Débarqué en joker, il incarnait le nouvel élan que devaient prendre les Français s’ils voulaient réussir un bon Mondial. Son premier match dans la peau d’un titulaire, face à la Suisse fut décevant mais suscita déjà une ferveur particulière dans sa cité natale. Là où le chômage atteint un taux de 60 %, Ribéry symbolise une lueur d’espoir. La cité Transition reprenait vie et deux écrans furent installés pour ses débuts en Coupe du Monde. Le plateau, qui renferme de 12.000 à 15.000 habitants, s’enflammait.  » Cela a tout changé dans le quartier « , souligne Jean-Claude Vigreux, serveur au bar-tabac Le Fontenoy.  » Cette réussite est valorisante. On la vit comme un honneur car le coin est considéré comme un peu délicat. On n’est pas en banlieue parisienne mais ce n’est pas rose tous les jours. On a l’impression qu’il y a davantage d’ambiance que lors du titre de 1998. Car, c’est d’ici que vient Ti Franck comme on le surnomme encore « .

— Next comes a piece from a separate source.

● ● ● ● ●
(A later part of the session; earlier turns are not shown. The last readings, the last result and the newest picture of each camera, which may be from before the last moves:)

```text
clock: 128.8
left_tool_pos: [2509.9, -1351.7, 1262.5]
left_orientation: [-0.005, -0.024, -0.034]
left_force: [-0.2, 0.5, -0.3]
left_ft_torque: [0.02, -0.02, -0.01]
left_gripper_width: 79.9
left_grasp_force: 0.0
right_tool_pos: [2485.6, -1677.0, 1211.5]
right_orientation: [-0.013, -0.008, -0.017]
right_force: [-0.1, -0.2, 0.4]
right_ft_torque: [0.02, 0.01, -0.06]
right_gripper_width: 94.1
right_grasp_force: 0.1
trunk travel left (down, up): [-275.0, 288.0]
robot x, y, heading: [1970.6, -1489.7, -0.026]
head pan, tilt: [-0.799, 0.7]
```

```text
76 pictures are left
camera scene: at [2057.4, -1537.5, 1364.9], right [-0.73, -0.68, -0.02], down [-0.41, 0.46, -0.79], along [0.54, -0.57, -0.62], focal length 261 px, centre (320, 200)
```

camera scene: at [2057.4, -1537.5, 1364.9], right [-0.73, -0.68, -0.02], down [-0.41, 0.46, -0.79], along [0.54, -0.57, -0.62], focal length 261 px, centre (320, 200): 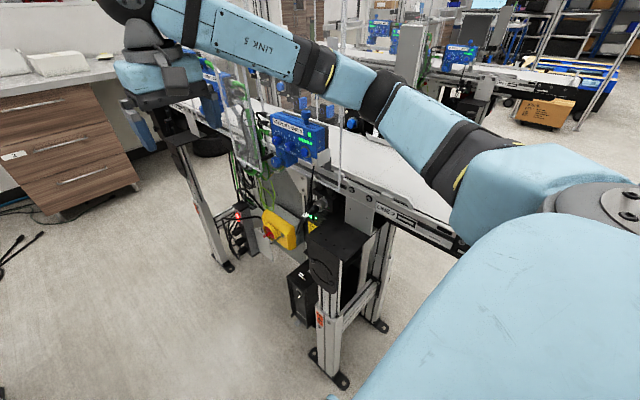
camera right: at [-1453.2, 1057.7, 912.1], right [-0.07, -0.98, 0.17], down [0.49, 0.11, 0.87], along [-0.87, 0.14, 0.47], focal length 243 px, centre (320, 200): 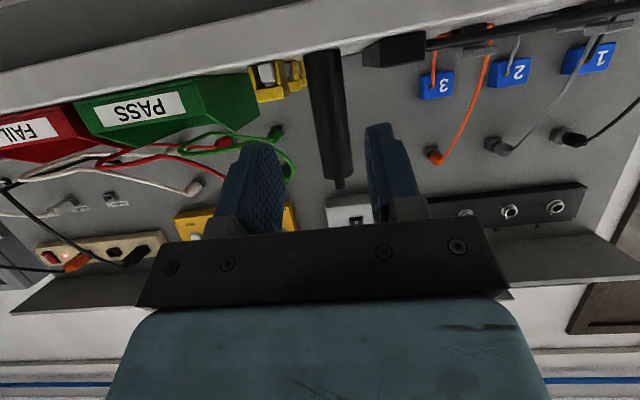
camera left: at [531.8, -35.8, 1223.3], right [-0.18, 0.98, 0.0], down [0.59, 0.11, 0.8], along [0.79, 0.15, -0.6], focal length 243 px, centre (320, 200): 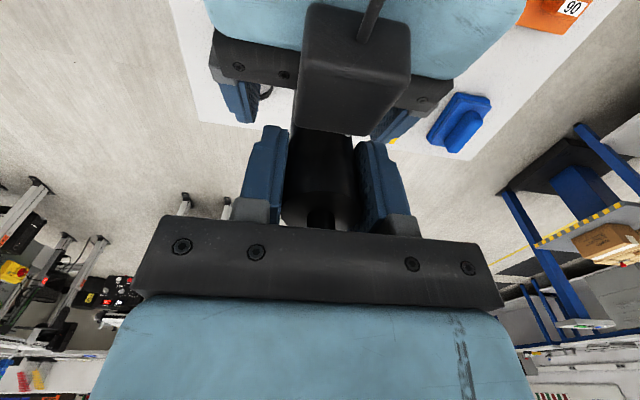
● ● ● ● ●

Ces propos sont repris en c£ur dans toute la ville.  » Cela a permis d’avoir un impact sur les jeunes du cru. On a notre Zidane à nous « , lâche Duchêne.  » En France, tout le monde s’identifie à lui « , ajoute Bonvalet,  » et il n’a jamais renié son quartier. Tout ce qui transite autour du Chemin Vert constituait une honte pour Boulogne. Désormais, on voit que la ville s’investit plus. Elle avait décidé de mettre deux écrans géants dans la salle de sport pour la première rencontre et avait organisé un barbecue géant avec un match entre les personnalités de la ville et les jeunes de la cité. Cela aurait été inimaginable avant ! De plus, on voit que sa popularité ne change pas le caractère de Ribéry. Cela reste un gars du peuple et c’est cette facette qui plaît le plus. Les gens du quartier se disent que cela pourrait être le destin de leur frère, de leur fils. C’est un peu comme le Lotto. Cela peut arriver à tout le monde « .

Ribérymania

La ville vit désormais dans la Ribérymania. Si la surenchère médiatique commence à irriter certains –  » On a déjà tout dit sur Ribéry. TF1, Libération, France 2 et L’Equipe sont déjà passés  » – , la majeure partie des Boulonnais profite de cette publicité. Les affiches, annonçant le match contre le Portugal sur écran géant, ornent tous les abribus et les devantures des magasins. Pour les rencontres face au Brésil et au Portugal, tout le quartier du Chemin Vert est descendu dans le centre. Les écrans géants du premier match ont eu trop de succès. Pour les quarts et demi-finales, tout se passe dans les jardins du Nausicaa, à côté du grand cen-tre nautique. Plus de 7.000 personnes se sont massées pour assister au festival Ribéry. En ouverture de la demi-finale, toute la foule s’est même mise à entonner la chanson écrite en l’honneur du joueur de Marseille :  » Ti Franck, Ti Franck, Allez hop, tu vas pousser les Bleus, Ti Franck, Ti Franck, celui qui n’a pas froid aux yeux, c’est qui ?, c’est qui ?, c’est qui ? C’est Ribéry « .

Les maillots flanqués du 22 sont légion et lorsque Ribéry apparaît à l’image, une clameur s’élève du parc. Nonante minutes plus tard, la France tient sa qualification pour la finale. Les feux de Bengale et d’artifices secouent le ciel de la ville portuaire. La foule remonte vers la cité Transition où les badauds sont sortis sur les trottoirs pour saluer le concert de klaxons qui déchire la nuit boulonnaise, comme on applaudit la caravane du Tour de France.

Ribéry n’a jamais oublié son quartier. Ses parents, sa s£ur et ses deux frères ont quitté la cité Transition pour un quartier tout proche mais ses cousins y vivent encore :  » Il est venu dire bonjour à Noël « , affirme Jean-Claude Vigreux.  » Et c’est ici qu’il s’est marié en décembre. Il avait loué une salle de la cité. Pour la Coupe du Monde, il a invité à ses frais dix jeunes du quartier « . Et sa ville le lui rend bien. Le maire de Boulogne est parti le soutenir à Francfort et une fête en l’honneur de la nouvelle star est déjà prévue après l’événement allemand.